__Required tasks__.
a: Pull out the sentences of the excerpted text that run from "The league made" through "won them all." and give them unchanged.
b: Pick up the excerpted text at the point where it stops and go on.

***** Excerpted text

THE NBA'S ANTICLIMAX

Having drawn even with the Chicago Bulls on Sunday (page 42),
the Utah Jazz have given themselves, improbably, a chance to win
the NBA Finals. But to accomplish that the Jazz will have to
overcome not only the NBA's most intimidating team but also a
discouraging trend that dates to 1985. That year NBA officials
abandoned the Finals' usual 2-2-1-1-1 format of home-and-road
games for a 2-3-2 setup. Only three teams without the home court
advantage have won the championship since then. (In '85 the Los
Angeles Lakers edged the Boston Celtics, in '93 the Bulls
tripped the Phoenix Suns, and in '95 the Houston Rockets swept
the Orlando Magic.) By contrast, in the 12 years before the
format change, seven teams without the home court edge took the
title.

The league made the switch in part because the frequent
finalists, the Lakers and the Celtics, forced some 7,800 miles
of coast-to-coast travel in six days on the teams and the media.
But while the current format has reduced wear and tear, it may
also have tipped the competitive balance too far in favor of the
team with the better regular-season record. "The 2-3-2 format
puts a lot of pressure on the [lower-seeded] team if that team
doesn't win one of its first two games on the road," says Jazz
guard Howard Eisley. "Because then you've got to come back and
win all three at home to have a realistic chance. That's tough
to do in this league." In fact, no team hosting the middle three
games has ever won them all.

The NHL has continued to use the 2-2-1-1-1 format for the Stanley
Cup final, and in 1994 the New York Rangers waged a memorable
seven-game battle against the Vancouver Canucks despite the
2,400 miles separating the teams. The NBA should return to the
2-2-1-1-1, which it uses in every other series. That format
rewards a team for its regular-season performance with a
reasonable home court edge. Besides, there hasn't been a
coast-to-coast matchup in the NBA Finals in 10 seasons.

LOSING THEIR SHIRTS

One of amateur sport's more enduring and endearing traditions,
that of a defeated crew team surrendering its waterlogged racing
jerseys to the oarsmen in the winning boat, has been scuttled by
the NCAA. The practice, say the bureaucrats in Overland Park,
Kans., constitutes gambling and thus has no place in collegiate
athletics. "Where do you draw the line?" asks Steve Mallonee, a
director of membership services for the NCAA. "If shirts are
O.K., is a steak dinner O.K.? Is cash O.K.? The rules say there
can be no offering or accepting of a tangible item. And a shirt
is a tangible item."

It is also a symbol--of respect, camaraderie and continuity in
this oldest of all college sports. "Our rowers don't go to the
start of a race thinking about shirts," says Bob Ernst, coach of
the University of Washington's national-champion heavyweight
crew. "But if your boat gets to the line first, we'll hand them
over. It's only right."

Clayton Chapman, director of the Intercollegiate Rowing
Association regatta, says his group will present the NCAA rules
committee this summer with a written plea for an exemption,
arguing that the handing over of shirts does not constitute "a
bet for a material item."

"How could anyone seriously rule against this?" says Chapman.
"It actually brings [opposing] crews together. This is what
athletics is all about."

**********
***** Data provided

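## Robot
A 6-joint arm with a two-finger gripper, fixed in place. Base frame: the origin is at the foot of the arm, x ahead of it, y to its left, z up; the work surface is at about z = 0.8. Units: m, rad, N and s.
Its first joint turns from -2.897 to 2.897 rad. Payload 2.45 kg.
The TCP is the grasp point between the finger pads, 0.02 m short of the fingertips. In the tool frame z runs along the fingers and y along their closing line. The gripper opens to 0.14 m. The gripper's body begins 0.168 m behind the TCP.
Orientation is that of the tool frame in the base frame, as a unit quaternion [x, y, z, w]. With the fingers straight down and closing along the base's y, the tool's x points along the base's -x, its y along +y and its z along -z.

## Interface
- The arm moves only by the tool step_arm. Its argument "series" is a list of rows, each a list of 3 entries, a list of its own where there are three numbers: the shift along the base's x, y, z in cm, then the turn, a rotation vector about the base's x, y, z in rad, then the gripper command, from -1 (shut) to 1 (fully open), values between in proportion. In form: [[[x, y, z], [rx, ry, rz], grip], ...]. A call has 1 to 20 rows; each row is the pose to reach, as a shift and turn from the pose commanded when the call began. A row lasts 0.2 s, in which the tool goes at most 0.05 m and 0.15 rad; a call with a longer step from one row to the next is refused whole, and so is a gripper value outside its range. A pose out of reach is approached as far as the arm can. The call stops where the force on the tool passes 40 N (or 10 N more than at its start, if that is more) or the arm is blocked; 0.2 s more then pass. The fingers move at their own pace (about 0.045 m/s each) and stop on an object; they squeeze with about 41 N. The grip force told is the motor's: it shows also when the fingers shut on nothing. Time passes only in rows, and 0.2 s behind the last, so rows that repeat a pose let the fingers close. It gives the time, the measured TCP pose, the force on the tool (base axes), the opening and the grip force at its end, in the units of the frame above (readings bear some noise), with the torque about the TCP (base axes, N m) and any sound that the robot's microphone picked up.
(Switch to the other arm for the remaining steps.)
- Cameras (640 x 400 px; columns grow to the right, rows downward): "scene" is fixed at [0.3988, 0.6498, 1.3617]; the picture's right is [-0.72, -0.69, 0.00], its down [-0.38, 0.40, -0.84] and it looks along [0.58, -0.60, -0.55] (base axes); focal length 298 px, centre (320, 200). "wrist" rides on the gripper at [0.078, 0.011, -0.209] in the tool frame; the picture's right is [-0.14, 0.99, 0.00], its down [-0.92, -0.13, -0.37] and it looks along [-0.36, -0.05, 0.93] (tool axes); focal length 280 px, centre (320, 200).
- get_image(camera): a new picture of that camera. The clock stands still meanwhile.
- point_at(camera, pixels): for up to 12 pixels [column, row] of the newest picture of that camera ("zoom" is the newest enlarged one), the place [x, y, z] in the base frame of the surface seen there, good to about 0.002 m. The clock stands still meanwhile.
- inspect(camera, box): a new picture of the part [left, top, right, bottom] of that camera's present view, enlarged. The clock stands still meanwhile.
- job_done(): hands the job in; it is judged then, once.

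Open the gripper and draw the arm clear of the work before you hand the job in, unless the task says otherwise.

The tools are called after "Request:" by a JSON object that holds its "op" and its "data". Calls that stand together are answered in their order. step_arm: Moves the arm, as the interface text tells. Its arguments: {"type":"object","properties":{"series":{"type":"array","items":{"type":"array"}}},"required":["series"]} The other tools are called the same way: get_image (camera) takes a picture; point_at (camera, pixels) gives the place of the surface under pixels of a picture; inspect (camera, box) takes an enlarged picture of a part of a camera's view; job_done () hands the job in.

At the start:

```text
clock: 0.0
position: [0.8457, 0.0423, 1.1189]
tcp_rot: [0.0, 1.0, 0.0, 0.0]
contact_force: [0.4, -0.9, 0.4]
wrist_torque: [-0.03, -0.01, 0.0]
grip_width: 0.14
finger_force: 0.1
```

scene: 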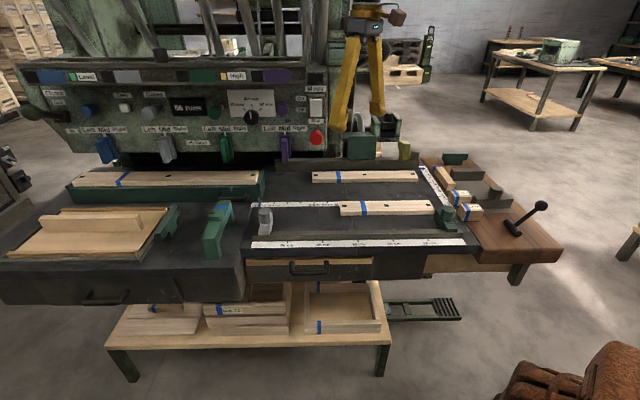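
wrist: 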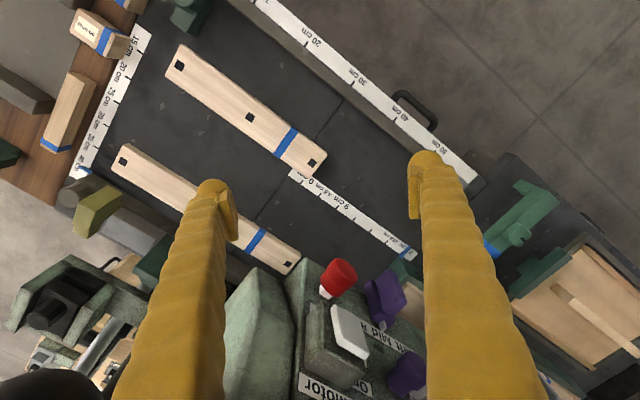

**********

__Answers provided__.
a:
The league made the switch in part because the frequent
finalists, the Lakers and the Celtics, forced some 7,800 miles
of coast-to-coast travel in six days on the teams and the media.
But while the current format has reduced wear and tear, it may
also have tipped the competitive balance too far in favor of the
team with the better regular-season record. "The 2-3-2 format
puts a lot of pressure on the [lower-seeded] team if that team
doesn't win one of its first two games on the road," says Jazz
guard Howard Eisley. "Because then you've got to come back and
win all three at home to have a realistic chance. That's tough
to do in this league." In fact, no team hosting the middle three
games has ever won them all.

b:
FIGHTING FINISHES

The Indy Racing League's latest snafu--a scoring fiasco that
prompted A.J. Foyt's return to fistic action last Saturday night
at Texas Motor Speedway--accomplished something, at least, for
the inept racing circuit. The IRL says it wants to reconnect to
its racing roots. Mission accomplished at the True Value 500K.

On many a bygone Saturday night, after the checkered flag had
been waved at some grass-roots track, there would be a
set-to--amid a mess of pencil-and-paper scoring errors--often
over who really won. On many such occasions young A.J. was at or
near the epicenter.

Fast-forward to Fort Worth on Saturday. The electronic scoring
system, which automatically counts the laps of the cars as they
pass the start/finish line, went haywire, unbeknownst to
officials. It first appeared that Billy Boat, driving a car
owned by Foyt, had won. Then Indy 500 champion Arie Luyendyk
charged into the victory circle, proclaiming himself the winner.
Foyt, 62, cuffed Luyendyk in the head and then shoved the
Dutchman to the ground. Luyendyk later scored a moral knockout:
After an all-night review of the race, officials proclaimed him
the winner. Luyendyk had actually driven two laps more than
required to win the race, but the system had missed them.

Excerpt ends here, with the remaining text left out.